• [Provided passage]:
[START]
Piano Sonata in Re maggiore di Joseph Haydn (Glenn Gould)
Andante con espressione
Ci ho provato, Glenn, ad appoggiare le mie mani sui miei lemmi come fai tu sui tasti del piano che suoni. Ci ho provato davvero.
Ho persino alzato la mano, in un lungo gesto di sospensione ad ogni pausa prolungata, come se fosse una pausa del pensiero mio, scrivendo poi senza sapere cosa volevo dire.
Ho provato ad inseguire le lettere come fossero fughe barocche, canticchiando, come fai tu, mentre la nera tastiera del mio computer mi osservava come si guarda divertiti un buffo personaggio.
Ho rincorso, ascoltandoti, la scrittura gestuale, istintiva, senza scopo, né significato, in cui i pesi dei polpastrelli sulla tastiera e la postura eretta della schiena hanno più valore di ogni chiasmo, enjambement, metafora, sineddoche.
Cercavo, abbandonando ogni ricerca, una figura retorica diversa. Una similitudine dell'anima a cui appoggiare i miei intenti...assenti.
Ed ero talmente rapito, Glenn, dal mio scrivere senza senso, che tutti gli anni di faticoso esercizio, di osservazione dei limiti di un foglio bianco da riempire delle mie emozioni mi parevano confluire in quell'istante. Unico, piccolo, infinitamente sottile, quasi vuoto.
Certo il significato, ogni tanto faceva cucù nel mio cuore, strappandomi un sorriso, più raramente una lacrima, ma mai un senso.
Si pratica, Glenn, per saper poi abbandonare la pratica, seguendo un flusso che inizia molto prima di noi ed è destinato a durare molto più del nostro respiro.
E poco importa, Glenn, se in una pausa tra due lettere ho visualizzato quel volto senza nome.
E' stato assorbito dall'appoggio del mio dito medio sul tasto “C” pochi istanti dopo.
Viviamo, Glenn, la nostra vita come se fosse una costante pratica, un allenamento, un esercizio preparatorio.
A cosa? Non è dato saperlo.
Poco conta, dicevo, Glenn, se, inseguendo una virgola, ho rivisto me bambino, con dei sassolini in mano giocare con gli amici sulla riva di un ruscello di montagna.
Sono i fumi della caduta delle intenzioni.
[END]
• [Data block]:
[START]
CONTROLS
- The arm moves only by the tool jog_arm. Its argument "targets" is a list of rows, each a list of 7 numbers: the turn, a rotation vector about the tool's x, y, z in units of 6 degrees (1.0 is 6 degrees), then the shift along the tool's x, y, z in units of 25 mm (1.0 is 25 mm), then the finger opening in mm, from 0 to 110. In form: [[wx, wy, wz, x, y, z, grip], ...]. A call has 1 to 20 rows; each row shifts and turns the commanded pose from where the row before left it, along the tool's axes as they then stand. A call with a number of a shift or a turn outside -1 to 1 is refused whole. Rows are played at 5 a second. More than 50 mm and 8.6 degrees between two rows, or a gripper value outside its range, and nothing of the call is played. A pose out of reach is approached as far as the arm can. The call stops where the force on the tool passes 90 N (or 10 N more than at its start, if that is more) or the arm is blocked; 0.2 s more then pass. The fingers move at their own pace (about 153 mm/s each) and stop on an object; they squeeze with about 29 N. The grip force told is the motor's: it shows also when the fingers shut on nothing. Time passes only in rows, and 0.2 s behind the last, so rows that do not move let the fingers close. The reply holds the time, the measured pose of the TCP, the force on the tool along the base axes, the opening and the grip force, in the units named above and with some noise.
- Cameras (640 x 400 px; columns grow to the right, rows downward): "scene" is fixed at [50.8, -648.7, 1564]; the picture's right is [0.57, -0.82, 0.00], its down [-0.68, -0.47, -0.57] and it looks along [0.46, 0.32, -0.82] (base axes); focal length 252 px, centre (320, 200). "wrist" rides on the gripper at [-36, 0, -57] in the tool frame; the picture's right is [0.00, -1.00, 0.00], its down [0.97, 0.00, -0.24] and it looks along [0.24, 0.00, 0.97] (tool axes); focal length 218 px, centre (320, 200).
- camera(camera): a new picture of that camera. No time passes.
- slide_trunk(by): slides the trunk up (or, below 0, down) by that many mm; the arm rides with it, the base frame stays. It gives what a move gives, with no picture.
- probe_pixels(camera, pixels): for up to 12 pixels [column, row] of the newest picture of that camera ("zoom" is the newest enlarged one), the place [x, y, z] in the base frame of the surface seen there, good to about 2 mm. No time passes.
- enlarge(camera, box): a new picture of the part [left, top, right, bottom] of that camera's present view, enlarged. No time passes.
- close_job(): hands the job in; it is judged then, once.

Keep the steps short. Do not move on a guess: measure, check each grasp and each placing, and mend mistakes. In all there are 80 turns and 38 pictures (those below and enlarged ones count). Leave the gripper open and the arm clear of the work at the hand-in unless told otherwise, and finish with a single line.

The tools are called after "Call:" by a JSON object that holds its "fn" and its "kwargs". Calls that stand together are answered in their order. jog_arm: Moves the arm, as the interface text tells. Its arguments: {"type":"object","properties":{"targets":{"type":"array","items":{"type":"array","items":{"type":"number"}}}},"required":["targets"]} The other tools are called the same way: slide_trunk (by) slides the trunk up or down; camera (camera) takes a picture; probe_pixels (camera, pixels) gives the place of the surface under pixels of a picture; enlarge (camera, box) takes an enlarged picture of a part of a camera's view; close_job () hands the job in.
[END]
• [Problems to work on]:
1 - What does the provided passage say from "Andante con espressione" through "enjambement, metafora, sineddoche."? Give the exact wording.
2 - How does the provided passage go on? Write the next part.

• [Outputs in order]:
1 -
Andante con espressione
Ci ho provato, Glenn, ad appoggiare le mie mani sui miei lemmi come fai tu sui tasti del piano che suoni. Ci ho provato davvero.
Ho persino alzato la mano, in un lungo gesto di sospensione ad ogni pausa prolungata, come se fosse una pausa del pensiero mio, scrivendo poi senza sapere cosa volevo dire.
Ho provato ad inseguire le lettere come fossero fughe barocche, canticchiando, come fai tu, mentre la nera tastiera del mio computer mi osservava come si guarda divertiti un buffo personaggio.
Ho rincorso, ascoltandoti, la scrittura gestuale, istintiva, senza scopo, né significato, in cui i pesi dei polpastrelli sulla tastiera e la postura eretta della schiena hanno più valore di ogni chiasmo, enjambement, metafora, sineddoche.

2 -
Lasciano sempre spazio ai ricordi, quelli più antichi e profondi.
E ci vuole molta leggerezza nel tocco sui tasti, per lasciarli sorgere, osservarli e permettergli poi di andare via; una leggerezza costruita dalla pratica dolorosa della mancanza d'intenzione, dalla scrittura sofferta, studiata.
Sì, Glenn, la scrittura, almeno la mia, è spesso sofferenza, costruzione di mondi alternativi a quelli vissuti, sogno e progetto capace di realizzazione lenta, faticosa e inesorabile di un futuro.
La scrittura per me, Glenn, dai miei dieci anni ad oggi, è sempre stata questione di sopravvivenza.
Ma ogni fiume sotterraneo, sposta sì sassi, radici, terra, per emergere, scavare faticosamente il suo gretto, ma è con lieve e delicata e morbida assenza di intenzione che si riversa infine nel mare.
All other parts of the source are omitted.